◆ Aim:
Restate the data word for word and leave the images out.

◆ Data provided:
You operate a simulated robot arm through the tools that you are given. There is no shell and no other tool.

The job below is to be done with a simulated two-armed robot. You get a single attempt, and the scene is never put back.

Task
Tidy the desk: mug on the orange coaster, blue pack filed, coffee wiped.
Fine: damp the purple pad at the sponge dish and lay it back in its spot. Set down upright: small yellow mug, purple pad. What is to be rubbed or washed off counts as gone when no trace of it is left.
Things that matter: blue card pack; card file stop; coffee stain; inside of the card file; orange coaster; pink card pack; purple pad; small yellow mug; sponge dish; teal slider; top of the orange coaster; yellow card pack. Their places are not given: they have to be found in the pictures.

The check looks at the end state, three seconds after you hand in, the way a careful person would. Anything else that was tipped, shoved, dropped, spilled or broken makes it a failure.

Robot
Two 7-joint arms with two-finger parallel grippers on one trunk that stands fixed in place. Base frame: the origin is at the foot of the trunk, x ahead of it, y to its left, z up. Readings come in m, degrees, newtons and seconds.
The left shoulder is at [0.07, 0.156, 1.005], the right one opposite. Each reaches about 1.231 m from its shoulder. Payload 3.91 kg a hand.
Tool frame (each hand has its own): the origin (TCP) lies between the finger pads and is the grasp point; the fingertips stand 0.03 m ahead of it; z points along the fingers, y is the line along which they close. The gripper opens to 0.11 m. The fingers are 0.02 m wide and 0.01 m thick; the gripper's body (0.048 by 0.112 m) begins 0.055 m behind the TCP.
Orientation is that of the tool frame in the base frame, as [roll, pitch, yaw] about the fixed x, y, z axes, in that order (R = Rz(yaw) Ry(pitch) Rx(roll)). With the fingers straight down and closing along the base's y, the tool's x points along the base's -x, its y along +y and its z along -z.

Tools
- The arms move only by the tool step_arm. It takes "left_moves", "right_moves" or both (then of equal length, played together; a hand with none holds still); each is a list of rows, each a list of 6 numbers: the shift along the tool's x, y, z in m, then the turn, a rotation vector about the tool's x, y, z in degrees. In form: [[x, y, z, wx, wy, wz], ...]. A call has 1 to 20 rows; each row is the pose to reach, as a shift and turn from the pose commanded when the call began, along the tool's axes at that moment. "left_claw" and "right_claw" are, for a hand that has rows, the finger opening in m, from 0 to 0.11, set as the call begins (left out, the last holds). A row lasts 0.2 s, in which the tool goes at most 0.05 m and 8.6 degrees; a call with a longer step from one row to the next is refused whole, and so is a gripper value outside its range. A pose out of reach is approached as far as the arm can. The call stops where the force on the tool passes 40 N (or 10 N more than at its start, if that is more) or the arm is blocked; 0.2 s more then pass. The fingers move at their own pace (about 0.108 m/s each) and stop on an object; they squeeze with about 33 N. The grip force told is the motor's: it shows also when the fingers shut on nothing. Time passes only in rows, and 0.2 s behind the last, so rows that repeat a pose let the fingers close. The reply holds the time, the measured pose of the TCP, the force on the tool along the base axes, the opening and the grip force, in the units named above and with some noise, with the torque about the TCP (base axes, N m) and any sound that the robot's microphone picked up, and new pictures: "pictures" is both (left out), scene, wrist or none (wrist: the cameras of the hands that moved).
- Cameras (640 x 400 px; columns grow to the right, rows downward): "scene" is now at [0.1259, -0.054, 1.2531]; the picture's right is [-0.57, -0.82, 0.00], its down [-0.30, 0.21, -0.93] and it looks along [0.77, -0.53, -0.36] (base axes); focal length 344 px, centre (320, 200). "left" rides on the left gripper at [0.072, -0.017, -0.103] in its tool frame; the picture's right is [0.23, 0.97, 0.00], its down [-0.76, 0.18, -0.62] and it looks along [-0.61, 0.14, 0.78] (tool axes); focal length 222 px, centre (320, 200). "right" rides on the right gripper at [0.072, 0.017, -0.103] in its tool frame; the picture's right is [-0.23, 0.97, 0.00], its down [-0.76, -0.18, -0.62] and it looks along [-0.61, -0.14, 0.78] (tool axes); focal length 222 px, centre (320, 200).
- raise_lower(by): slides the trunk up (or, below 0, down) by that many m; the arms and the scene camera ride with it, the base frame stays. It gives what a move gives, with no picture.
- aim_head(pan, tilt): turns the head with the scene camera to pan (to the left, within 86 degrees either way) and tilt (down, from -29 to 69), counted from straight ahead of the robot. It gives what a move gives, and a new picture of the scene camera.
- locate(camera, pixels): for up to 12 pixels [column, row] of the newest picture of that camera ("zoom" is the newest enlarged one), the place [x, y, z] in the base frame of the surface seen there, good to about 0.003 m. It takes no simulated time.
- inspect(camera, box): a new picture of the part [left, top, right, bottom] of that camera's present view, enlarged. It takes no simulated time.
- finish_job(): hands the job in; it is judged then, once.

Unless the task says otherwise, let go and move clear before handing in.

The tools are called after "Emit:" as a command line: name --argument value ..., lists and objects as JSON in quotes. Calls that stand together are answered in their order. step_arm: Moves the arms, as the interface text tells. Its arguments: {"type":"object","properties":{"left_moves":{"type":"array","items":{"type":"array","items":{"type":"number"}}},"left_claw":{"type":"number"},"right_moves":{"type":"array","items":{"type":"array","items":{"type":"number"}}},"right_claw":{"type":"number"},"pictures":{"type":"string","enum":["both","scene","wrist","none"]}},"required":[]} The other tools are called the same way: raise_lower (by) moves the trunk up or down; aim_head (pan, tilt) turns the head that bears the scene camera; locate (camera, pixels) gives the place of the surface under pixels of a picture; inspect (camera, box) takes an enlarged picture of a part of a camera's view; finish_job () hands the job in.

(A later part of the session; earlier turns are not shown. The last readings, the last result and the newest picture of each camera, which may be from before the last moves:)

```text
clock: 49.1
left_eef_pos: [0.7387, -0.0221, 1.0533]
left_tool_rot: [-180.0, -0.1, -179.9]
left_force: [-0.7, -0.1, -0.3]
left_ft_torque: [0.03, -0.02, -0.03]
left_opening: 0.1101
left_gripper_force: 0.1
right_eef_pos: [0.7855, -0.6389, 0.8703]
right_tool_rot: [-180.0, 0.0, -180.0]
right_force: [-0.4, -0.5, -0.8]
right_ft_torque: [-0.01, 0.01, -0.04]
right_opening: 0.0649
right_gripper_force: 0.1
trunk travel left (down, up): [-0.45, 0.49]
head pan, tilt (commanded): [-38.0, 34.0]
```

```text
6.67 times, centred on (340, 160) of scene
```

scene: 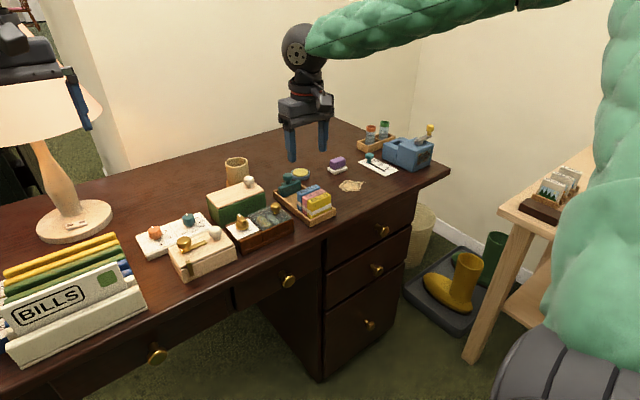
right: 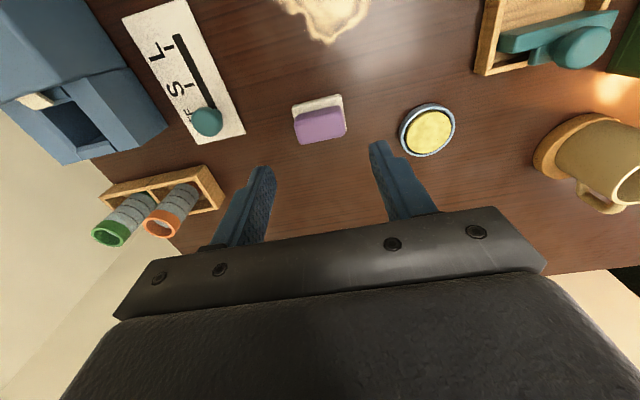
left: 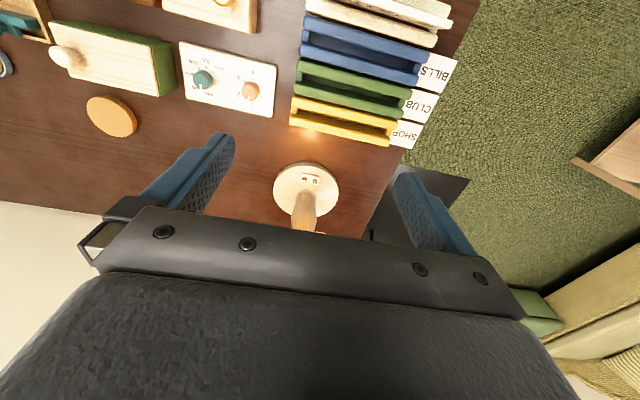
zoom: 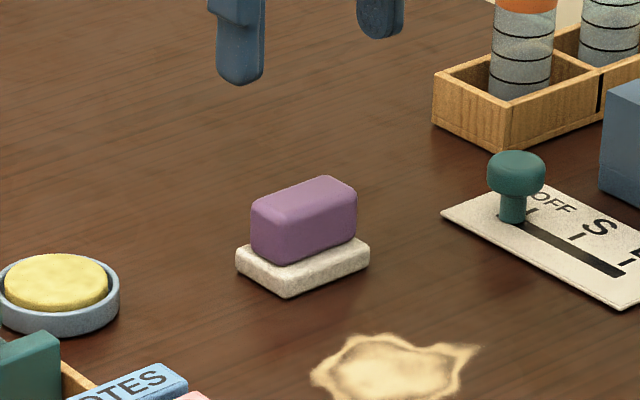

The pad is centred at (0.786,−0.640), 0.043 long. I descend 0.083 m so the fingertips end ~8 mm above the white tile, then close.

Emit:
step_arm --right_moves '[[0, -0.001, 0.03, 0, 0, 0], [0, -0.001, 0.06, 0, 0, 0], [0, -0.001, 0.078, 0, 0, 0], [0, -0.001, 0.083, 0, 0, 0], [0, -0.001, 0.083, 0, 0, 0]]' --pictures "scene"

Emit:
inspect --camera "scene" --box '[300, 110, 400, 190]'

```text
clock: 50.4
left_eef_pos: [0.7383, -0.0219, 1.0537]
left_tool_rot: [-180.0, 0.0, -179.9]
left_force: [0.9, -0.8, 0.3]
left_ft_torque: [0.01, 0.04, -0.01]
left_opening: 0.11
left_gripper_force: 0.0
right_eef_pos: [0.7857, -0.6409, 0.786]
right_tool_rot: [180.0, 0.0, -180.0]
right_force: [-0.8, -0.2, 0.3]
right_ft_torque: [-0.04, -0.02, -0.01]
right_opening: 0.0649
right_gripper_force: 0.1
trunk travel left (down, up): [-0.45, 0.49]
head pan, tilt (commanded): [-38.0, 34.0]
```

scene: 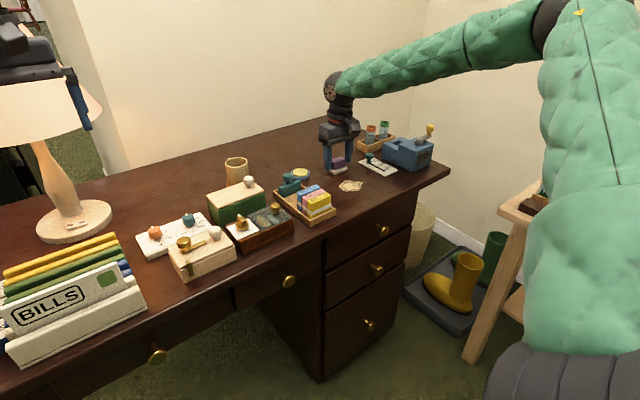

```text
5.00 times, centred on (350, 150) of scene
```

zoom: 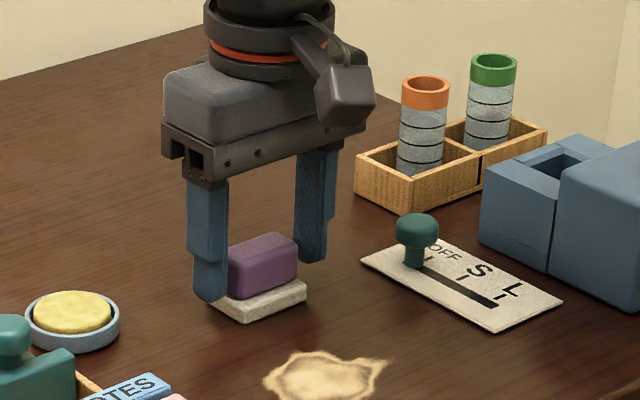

◆ Correct output:
You operate a simulated robot arm through the tools that you are given. There is no shell and no other tool.

The job below is to be done with a simulated two-armed robot. You get a single attempt, and the scene is never put back.

Task
Tidy the desk: mug on the orange coaster, blue pack filed, coffee wiped.
Fine: damp the purple pad at the sponge dish and lay it back in its spot. Set down upright: small yellow mug, purple pad. What is to be rubbed or washed off counts as gone when no trace of it is left.
Things that matter: blue card pack; card file stop; coffee stain; inside of the card file; orange coaster; pink card pack; purple pad; small yellow mug; sponge dish; teal slider; top of the orange coaster; yellow card pack. Their places are not given: they have to be found in the pictures.

The check looks at the end state, three seconds after you hand in, the way a careful person would. Anything else that was tipped, shoved, dropped, spilled or broken makes it a failure.

Robot
Two 7-joint arms with two-finger parallel grippers on one trunk that stands fixed in place. Base frame: the origin is at the foot of the trunk, x ahead of it, y to its left, z up. Readings come in m, degrees, newtons and seconds.
The left shoulder is at [0.07, 0.156, 1.005], the right one opposite. Each reaches about 1.231 m from its shoulder. Payload 3.91 kg a hand.
Tool frame (each hand has its own): the origin (TCP) lies between the finger pads and is the grasp point; the fingertips stand 0.03 m ahead of it; z points along the fingers, y is the line along which they close. The gripper opens to 0.11 m. The fingers are 0.02 m wide and 0.01 m thick; the gripper's body (0.048 by 0.112 m) begins 0.055 m behind the TCP.
Orientation is that of the tool frame in the base frame, as [roll, pitch, yaw] about the fixed x, y, z axes, in that order (R = Rz(yaw) Ry(pitch) Rx(roll)). With the fingers straight down and closing along the base's y, the tool's x points along the base's -x, its y along +y and its z along -z.

Tools
- The arms move only by the tool step_arm. It takes "left_moves", "right_moves" or both (then of equal length, played together; a hand with none holds still); each is a list of rows, each a list of 6 numbers: the shift along the tool's x, y, z in m, then the turn, a rotation vector about the tool's x, y, z in degrees. In form: [[x, y, z, wx, wy, wz], ...]. A call has 1 to 20 rows; each row is the pose to reach, as a shift and turn from the pose commanded when the call began, along the tool's axes at that moment. "left_claw" and "right_claw" are, for a hand that has rows, the finger opening in m, from 0 to 0.11, set as the call begins (left out, the last holds). A row lasts 0.2 s, in which the tool goes at most 0.05 m and 8.6 degrees; a call with a longer step from one row to the next is refused whole, and so is a gripper value outside its range. A pose out of reach is approached as far as the arm can. The call stops where the force on the tool passes 40 N (or 10 N more than at its start, if that is more) or the arm is blocked; 0.2 s more then pass. The fingers move at their own pace (about 0.108 m/s each) and stop on an object; they squeeze with about 33 N. The grip force told is the motor's: it shows also when the fingers shut on nothing. Time passes only in rows, and 0.2 s behind the last, so rows that repeat a pose let the fingers close. The reply holds the time, the measured pose of the TCP, the force on the tool along the base axes, the opening and the grip force, in the units named above and with some noise, with the torque about the TCP (base axes, N m) and any sound that the robot's microphone picked up, and new pictures: "pictures" is both (left out), scene, wrist or none (wrist: the cameras of the hands that moved).
- Cameras (640 x 400 px; columns grow to the right, rows downward): "scene" is now at [0.1259, -0.054, 1.2531]; the picture's right is [-0.57, -0.82, 0.00], its down [-0.30, 0.21, -0.93] and it looks along [0.77, -0.53, -0.36] (base axes); focal length 344 px, centre (320, 200). "left" rides on the left gripper at [0.072, -0.017, -0.103] in its tool frame; the picture's right is [0.23, 0.97, 0.00], its down [-0.76, 0.18, -0.62] and it looks along [-0.61, 0.14, 0.78] (tool axes); focal length 222 px, centre (320, 200). "right" rides on the right gripper at [0.072, 0.017, -0.103] in its tool frame; the picture's right is [-0.23, 0.97, 0.00], its down [-0.76, -0.18, -0.62] and it looks along [-0.61, -0.14, 0.78] (tool axes); focal length 222 px, centre (320, 200).
- raise_lower(by): slides the trunk up (or, below 0, down) by that many m; the arms and the scene camera ride with it, the base frame stays. It gives what a move gives, with no picture.
- aim_head(pan, tilt): turns the head with the scene camera to pan (to the left, within 86 degrees either way) and tilt (down, from -29 to 69), counted from straight ahead of the robot. It gives what a move gives, and a new picture of the scene camera.
- locate(camera, pixels): for up to 12 pixels [column, row] of the newest picture of that camera ("zoom" is the newest enlarged one), the place [x, y, z] in the base frame of the surface seen there, good to about 0.003 m. It takes no simulated time.
- inspect(camera, box): a new picture of the part [left, top, right, bottom] of that camera's present view, enlarged. It takes no simulated time.
- finish_job(): hands the job in; it is judged then, once.

Unless the task says otherwise, let go and move clear before handing in.

The tools are called after "Emit:" as a command line: name --argument value ..., lists and objects as JSON in quotes. Calls that stand together are answered in their order. step_arm: Moves the arms, as the interface text tells. Its arguments: {"type":"object","properties":{"left_moves":{"type":"array","items":{"type":"array","items":{"type":"number"}}},"left_claw":{"type":"number"},"right_moves":{"type":"array","items":{"type":"array","items":{"type":"number"}}},"right_claw":{"type":"number"},"pictures":{"type":"string","enum":["both","scene","wrist","none"]}},"required":[]} The other tools are called the same way: raise_lower (by) moves the trunk up or down; aim_head (pan, tilt) turns the head that bears the scene camera; locate (camera, pixels) gives the place of the surface under pixels of a picture; inspect (camera, box) takes an enlarged picture of a part of a camera's view; finish_job () hands the job in.

(A later part of the session; earlier turns are not shown. The last readings, the last result and the newest picture of each camera, which may be from before the last moves:)

```text
clock: 49.1
left_eef_pos: [0.7387, -0.0221, 1.0533]
left_tool_rot: [-180.0, -0.1, -179.9]
left_force: [-0.7, -0.1, -0.3]
left_ft_torque: [0.03, -0.02, -0.03]
left_opening: 0.1101
left_gripper_force: 0.1
right_eef_pos: [0.7855, -0.6389, 0.8703]
right_tool_rot: [-180.0, 0.0, -180.0]
right_force: [-0.4, -0.5, -0.8]
right_ft_torque: [-0.01, 0.01, -0.04]
right_opening: 0.0649
right_gripper_force: 0.1
trunk travel left (down, up): [-0.45, 0.49]
head pan, tilt (commanded): [-38.0, 34.0]
```

```text
6.67 times, centred on (340, 160) of scene
```

scene: 
right: 
left: 
zoom: 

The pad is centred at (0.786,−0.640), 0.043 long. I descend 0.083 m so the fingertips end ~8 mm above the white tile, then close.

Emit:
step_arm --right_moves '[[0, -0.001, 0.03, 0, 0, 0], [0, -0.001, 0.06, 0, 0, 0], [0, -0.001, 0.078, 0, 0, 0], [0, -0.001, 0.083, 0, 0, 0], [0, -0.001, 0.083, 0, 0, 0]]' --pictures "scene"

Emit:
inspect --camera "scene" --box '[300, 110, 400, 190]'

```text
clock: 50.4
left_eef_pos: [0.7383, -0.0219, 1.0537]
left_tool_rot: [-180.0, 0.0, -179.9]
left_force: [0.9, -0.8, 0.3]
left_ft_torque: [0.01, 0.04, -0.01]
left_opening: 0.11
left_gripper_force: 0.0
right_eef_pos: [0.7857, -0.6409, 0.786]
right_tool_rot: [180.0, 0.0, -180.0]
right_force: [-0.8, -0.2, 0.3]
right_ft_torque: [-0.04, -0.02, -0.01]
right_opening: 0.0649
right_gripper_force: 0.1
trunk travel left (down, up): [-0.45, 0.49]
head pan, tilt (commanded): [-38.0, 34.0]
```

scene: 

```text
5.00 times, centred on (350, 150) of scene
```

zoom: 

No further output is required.